* _SUPPLIED MATERIAL_:
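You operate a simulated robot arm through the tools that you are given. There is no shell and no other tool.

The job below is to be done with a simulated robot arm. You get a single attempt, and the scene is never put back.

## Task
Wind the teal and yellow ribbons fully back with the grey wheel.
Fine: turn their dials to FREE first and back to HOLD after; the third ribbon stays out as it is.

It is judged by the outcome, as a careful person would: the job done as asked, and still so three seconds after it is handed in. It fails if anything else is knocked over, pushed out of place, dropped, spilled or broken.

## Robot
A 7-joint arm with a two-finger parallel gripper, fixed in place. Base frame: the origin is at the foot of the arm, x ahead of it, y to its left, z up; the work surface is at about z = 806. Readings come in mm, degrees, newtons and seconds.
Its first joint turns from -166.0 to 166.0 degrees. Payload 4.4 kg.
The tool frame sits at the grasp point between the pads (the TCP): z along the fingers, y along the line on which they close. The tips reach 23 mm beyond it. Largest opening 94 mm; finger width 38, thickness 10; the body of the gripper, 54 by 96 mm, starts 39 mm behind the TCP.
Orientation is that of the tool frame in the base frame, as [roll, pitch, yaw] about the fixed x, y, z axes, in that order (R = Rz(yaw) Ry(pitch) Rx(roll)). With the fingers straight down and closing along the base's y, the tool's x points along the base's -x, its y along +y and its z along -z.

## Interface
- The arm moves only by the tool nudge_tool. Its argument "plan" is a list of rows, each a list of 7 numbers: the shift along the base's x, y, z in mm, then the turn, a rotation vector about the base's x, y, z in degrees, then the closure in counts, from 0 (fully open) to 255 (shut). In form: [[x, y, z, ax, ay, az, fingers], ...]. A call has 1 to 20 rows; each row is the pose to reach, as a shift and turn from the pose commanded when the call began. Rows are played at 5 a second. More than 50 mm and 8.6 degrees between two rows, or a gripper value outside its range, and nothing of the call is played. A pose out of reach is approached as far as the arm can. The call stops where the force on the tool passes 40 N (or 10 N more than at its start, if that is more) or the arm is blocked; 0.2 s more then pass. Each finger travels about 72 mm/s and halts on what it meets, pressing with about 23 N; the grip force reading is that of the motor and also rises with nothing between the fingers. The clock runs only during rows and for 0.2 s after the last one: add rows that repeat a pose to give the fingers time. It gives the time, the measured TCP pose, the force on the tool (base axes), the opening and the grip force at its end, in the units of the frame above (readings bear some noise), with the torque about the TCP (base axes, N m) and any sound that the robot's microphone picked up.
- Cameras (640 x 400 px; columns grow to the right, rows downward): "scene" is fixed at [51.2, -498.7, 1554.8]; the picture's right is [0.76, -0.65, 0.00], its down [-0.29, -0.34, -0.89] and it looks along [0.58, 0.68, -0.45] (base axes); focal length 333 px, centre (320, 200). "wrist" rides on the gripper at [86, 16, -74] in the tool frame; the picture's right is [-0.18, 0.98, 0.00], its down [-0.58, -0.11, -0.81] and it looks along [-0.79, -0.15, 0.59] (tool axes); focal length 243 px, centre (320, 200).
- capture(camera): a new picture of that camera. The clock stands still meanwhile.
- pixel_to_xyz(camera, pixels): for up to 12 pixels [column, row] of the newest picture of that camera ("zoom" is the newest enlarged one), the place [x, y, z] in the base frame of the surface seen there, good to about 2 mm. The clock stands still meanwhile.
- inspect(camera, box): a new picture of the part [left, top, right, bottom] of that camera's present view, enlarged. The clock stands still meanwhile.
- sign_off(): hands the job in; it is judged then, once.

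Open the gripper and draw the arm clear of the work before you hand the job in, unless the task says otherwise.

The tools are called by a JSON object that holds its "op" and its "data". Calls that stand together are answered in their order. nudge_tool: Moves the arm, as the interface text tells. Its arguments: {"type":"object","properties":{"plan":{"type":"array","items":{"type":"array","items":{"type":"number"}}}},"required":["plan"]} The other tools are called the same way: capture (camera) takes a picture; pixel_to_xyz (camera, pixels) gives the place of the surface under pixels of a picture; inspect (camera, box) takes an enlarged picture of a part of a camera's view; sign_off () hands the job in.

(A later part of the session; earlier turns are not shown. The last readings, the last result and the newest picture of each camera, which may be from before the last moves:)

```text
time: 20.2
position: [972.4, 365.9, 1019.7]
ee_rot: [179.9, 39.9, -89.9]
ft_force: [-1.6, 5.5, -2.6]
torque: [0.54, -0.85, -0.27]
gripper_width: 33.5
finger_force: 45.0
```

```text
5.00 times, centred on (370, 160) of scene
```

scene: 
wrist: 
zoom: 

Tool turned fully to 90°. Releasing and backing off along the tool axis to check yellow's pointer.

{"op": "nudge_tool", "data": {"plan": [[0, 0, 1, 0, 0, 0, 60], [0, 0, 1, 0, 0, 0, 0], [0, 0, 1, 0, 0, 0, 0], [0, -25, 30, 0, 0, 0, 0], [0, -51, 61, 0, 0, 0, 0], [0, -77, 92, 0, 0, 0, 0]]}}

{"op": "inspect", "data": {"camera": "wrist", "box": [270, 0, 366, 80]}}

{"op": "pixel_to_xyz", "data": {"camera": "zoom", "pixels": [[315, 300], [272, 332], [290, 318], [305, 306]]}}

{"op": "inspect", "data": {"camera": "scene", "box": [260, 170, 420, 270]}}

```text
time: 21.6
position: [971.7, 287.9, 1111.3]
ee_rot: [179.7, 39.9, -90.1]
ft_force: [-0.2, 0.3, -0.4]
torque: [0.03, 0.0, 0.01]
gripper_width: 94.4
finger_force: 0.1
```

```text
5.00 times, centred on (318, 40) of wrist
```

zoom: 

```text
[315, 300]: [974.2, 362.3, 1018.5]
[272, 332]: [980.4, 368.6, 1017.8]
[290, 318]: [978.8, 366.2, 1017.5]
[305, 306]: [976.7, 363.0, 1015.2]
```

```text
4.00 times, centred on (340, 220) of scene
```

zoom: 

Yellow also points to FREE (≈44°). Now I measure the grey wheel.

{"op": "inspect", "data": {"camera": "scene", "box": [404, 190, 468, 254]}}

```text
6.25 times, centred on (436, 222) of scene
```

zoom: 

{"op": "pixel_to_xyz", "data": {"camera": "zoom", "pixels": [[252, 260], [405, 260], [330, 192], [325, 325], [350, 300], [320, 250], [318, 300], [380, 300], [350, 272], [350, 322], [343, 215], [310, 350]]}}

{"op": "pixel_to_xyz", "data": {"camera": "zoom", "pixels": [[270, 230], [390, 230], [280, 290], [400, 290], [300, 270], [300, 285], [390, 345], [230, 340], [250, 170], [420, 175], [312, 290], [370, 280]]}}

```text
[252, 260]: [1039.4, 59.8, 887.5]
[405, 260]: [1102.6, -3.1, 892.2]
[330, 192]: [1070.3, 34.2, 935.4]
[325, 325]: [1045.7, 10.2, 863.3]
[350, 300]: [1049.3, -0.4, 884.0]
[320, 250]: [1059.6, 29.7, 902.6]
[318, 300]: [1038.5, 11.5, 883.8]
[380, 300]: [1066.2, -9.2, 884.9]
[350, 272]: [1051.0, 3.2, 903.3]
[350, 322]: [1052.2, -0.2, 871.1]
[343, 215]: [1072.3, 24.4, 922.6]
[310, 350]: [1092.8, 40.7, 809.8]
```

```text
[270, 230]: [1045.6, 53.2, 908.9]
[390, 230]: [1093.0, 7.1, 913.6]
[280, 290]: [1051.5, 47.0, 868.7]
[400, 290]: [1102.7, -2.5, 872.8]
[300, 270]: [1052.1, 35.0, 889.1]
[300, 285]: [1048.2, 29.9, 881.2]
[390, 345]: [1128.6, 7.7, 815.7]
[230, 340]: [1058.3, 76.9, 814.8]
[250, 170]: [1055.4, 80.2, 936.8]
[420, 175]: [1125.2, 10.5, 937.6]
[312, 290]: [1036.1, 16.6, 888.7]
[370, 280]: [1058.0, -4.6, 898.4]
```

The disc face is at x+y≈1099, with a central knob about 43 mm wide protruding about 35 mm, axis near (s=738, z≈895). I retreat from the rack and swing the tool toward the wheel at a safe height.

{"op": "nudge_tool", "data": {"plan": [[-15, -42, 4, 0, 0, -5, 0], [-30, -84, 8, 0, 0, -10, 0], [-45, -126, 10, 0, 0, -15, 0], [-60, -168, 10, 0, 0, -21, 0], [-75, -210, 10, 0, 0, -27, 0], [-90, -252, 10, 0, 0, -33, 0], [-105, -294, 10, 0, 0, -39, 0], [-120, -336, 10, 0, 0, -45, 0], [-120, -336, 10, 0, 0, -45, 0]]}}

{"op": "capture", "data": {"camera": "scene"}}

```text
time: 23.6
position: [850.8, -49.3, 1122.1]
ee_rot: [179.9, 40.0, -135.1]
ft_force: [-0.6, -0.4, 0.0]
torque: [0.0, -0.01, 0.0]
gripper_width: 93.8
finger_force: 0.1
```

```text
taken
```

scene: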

* _DOCUMENT_:
Capita non di rado che i nostri lettori oltre a congratularsi per il nostro lavoro ci offrano spunti  di ulteriori ricerche ponendoci domande e questioni.

La cosa ci fa naturalmente piacere e noi cerchiamo sempre di rispondere su tutto, ma trattandosi spesso di richieste provenienti da persone motivate ed esperte talvolta i quesiti risultano di notevole difficoltà e quindi tutt’altro che agevoli da soddisfare.

L’ultima volta per esempio avevamo quasi gettato la spugna: un lettore non italiano ci aveva chiesto se esistono fotografie del brigante Luciano Fioravanti, “nipote d’arte” visto che suo zio era il famigerato Domenico Biagini, compagno di galera e di nefandezze del ben più noto Tiburzi.

Luciano Fioravanti, che di Tiburzi divenne il fido compagno dopo la morte dello zio, rispetto al vecchio bandito era solo un “pischello”: aveva infatti ventuno anni in meno. Tiburzi lo volle con sé probabilmente per la sua giovinezza e prestanza, ma ancor più per la sua straordinaria ferocia. Per accoglierlo nella banda c’era infatti da pagare pedaggio e la prova voluta da Tiburzi per saggiare fedeltà e efferatezza del nuovo arrivato fu quella di fargli uccidere il suo amico più fido, brigante pure lui, Demetrio Bettinelli detto “il Principino”, che di Fioravanti in quel momento era ed era stato per anni fedele compagno alla macchia.

Fioravanti non se lo fece ripetere e nel giro di qualche giorno, alla buona occasione, fece fuori proditoriamente l’ex sodale, sparandogli direttamente in fronte. Inizia così una nuova sanguinosa stagione che vedrà la sua conclusione solo nel giugno nel 1900 allorché a Fioravanti, a soli 43 anni,  fu reso quanto aveva dato: fu infatti assassinato a tradimento da mano amica, quella di Gaspare Mancini, di professione contadino e fruttivendolo, che non se la sentiva di unirsi alla banda, come sembra Fioravanti volesse imporgli.

* _TASKS TO CARRY OUT_:
A - Show the exact text of the document starting from "Capita non di" and stopping at the end of "agevoli da soddisfare.".
B - Go on with the document that begins "Capita non di" from its last line.

* _REPLIES_:
A -
Capita non di rado che i nostri lettori oltre a congratularsi per il nostro lavoro ci offrano spunti  di ulteriori ricerche ponendoci domande e questioni.

La cosa ci fa naturalmente piacere e noi cerchiamo sempre di rispondere su tutto, ma trattandosi spesso di richieste provenienti da persone motivate ed esperte talvolta i quesiti risultano di notevole difficoltà e quindi tutt’altro che agevoli da soddisfare.

B -
Cinico destino, quello del Fioravanti:  era uscito indenne dall’agguato alla macchia di Gricciano, dove i Carabinieri chiusero il conto col Biagini; e da quello, ben più celebrato, del casale alle Forane di Capalbio, dove i valorosi militi resero lo stesso servizio a Tiburzi,  per beccarsi un colpo ben mirato alla nuca da parte di un recalcitrante amico, per nulla convinto di darsi alla macchia; e il quale, per inciso, intascò pure la cospicua taglia che sulla testa del bandito pendeva.

 

Foto di bandito mort’ammazzato in posa

Tornando al nostro spunto iniziale occorre rilevare che foto dei briganti, in genere, sono tutt’altro che frequenti. Vivendo alla macchia, evidentemente, la loro ultima preoccupazione era quella di documentare le proprie gesta. Senza contare che una “foto segnaletica” avrebbe facilitato il compito di chi dava loro incessantemente la caccia, ovvero gli intrepidi carabinieri.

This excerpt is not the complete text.